In the long run, these workarounds can increase recurrence rates. In the case of bladder cancer in Hungary, the recurrence rate increased from 16 to 43 percent after the shortage. Hungary already has the highest rate of cancer-related deaths in the OECD at 275 per 100,000 people in 2017 compared to the EU average of 175; a situation that these medicine shortages are exacerbating.
The Bigger Picture
There are mounting reports of scarcities across the whole of Europe and the US. In 2018, a survey by the European Association of Hospital Pharmacists (EAHP) showed that 92 percent of participants in 33 countries reported weekly problems associated with shortages which lasted over several months.

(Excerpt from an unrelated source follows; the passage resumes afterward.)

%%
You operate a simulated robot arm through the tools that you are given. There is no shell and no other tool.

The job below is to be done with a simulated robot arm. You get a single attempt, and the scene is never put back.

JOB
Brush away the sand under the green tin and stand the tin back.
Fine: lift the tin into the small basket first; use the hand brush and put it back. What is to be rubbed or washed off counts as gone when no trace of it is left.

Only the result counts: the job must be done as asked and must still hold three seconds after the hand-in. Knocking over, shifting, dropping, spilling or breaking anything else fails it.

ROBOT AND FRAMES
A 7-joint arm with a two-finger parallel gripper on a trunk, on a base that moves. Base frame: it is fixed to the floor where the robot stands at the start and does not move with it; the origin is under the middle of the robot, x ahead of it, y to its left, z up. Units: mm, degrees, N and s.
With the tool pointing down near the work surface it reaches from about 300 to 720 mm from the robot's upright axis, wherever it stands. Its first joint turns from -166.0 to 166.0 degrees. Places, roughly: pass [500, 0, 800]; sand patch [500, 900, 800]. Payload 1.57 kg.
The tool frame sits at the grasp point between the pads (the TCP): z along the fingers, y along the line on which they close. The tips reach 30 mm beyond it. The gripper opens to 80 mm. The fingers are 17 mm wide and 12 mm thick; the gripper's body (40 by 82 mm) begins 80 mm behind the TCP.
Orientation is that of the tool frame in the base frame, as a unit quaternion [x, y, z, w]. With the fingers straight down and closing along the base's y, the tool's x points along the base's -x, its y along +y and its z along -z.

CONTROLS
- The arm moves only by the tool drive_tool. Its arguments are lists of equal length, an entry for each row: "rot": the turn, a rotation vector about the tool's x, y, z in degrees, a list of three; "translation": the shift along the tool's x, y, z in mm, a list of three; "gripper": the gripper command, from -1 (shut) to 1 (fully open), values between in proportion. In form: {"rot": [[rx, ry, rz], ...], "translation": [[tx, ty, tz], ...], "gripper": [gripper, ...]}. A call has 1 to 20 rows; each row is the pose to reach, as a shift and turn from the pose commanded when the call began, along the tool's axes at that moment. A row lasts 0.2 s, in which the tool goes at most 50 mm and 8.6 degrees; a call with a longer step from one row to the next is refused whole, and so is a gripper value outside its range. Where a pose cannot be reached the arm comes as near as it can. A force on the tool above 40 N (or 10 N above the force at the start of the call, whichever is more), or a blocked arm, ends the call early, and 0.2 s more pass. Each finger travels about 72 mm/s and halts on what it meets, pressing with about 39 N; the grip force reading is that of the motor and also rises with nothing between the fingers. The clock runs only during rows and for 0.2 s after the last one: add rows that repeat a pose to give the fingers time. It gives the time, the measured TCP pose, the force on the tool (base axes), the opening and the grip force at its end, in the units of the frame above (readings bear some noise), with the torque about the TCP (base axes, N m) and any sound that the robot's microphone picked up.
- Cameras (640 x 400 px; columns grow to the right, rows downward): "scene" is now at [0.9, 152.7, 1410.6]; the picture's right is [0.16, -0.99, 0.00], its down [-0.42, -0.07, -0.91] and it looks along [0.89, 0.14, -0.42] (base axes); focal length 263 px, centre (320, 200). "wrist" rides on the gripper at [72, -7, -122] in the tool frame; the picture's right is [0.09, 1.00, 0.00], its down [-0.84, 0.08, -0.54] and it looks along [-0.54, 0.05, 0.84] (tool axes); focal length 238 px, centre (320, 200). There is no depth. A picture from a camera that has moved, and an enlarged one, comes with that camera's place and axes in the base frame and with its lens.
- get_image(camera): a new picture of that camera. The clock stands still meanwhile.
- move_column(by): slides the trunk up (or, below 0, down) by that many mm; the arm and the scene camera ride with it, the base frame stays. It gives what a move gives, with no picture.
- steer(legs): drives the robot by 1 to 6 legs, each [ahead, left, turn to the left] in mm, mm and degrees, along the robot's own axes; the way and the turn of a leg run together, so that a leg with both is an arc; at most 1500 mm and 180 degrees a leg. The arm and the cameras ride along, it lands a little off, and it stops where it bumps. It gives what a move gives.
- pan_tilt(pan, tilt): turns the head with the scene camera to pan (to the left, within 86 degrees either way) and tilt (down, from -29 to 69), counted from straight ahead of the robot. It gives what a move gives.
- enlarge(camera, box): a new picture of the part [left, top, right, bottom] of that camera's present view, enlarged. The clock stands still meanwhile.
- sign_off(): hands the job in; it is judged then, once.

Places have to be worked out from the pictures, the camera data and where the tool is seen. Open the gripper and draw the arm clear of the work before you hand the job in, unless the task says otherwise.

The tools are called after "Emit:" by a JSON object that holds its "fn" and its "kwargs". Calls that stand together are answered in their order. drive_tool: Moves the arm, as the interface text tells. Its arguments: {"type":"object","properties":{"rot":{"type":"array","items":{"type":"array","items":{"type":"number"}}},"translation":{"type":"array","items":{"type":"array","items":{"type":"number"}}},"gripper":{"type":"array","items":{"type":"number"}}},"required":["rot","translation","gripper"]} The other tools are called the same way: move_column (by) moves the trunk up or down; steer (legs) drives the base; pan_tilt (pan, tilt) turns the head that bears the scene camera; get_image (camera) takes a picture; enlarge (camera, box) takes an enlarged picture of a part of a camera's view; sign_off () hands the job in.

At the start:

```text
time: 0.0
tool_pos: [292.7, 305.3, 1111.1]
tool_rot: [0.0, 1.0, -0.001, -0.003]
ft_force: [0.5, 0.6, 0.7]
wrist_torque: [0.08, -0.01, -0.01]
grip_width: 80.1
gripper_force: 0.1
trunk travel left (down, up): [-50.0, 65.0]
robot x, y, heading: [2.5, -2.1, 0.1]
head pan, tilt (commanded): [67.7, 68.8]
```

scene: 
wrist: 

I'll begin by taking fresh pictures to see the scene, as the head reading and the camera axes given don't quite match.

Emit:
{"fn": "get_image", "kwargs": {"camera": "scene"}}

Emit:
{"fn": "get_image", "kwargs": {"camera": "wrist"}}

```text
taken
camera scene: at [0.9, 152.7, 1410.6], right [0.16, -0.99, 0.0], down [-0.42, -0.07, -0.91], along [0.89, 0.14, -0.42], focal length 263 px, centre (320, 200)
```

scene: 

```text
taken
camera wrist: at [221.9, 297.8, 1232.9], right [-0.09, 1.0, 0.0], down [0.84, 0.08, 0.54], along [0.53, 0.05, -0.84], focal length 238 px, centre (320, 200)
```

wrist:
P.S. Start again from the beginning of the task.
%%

The policy of payers towards cancer drugs has been to try and get the lowest price possible; resulting in a consolidation of manufacturing. The number of suppliers has declined and, subsequently, the past five years have seen global shortages of at least ten essential oncology drugs: bleomycin, carboplatin, carmustine, cisplatin, fluorouracil, gemcitabine, irinotecan, methotrexate, mitomycin and etoposide.
The producers of medicines will sell their drugs to countries that pay more. The economic power of a country influences availability and accessibility, hence countries with more patients and more money get what is left. When countries like the US or Germany are in the same predicament as Hungary, Hungarian patients lose out.
New EU packaging regulations are also driving the shortages. The adoption of the EU Directive on Falsified Medicines in October 2015 has caused a 15-30 percent reduction in productivity for Hungarian pharmaceutical manufacturers, with companies investing HUF 20 billion (EUR 61.1m) to upgrade their systems to meet the new regulations and an extra HUF 4 billion (EUR 12.2m) per annum to operate them.
The regulation imposes new packaging and labelling standards, including various identification numbers and codes, to curb counterfeiting and illegal purchasing of medicines. However, the additional costs that pharmaceutical manufacturers, distributors, and wholesalers are incurring is spilling over to patients.
Other factors restricting the supply of medicines in Hungary are poor assessment of demand and large quantities of batches that need to be withdrawn.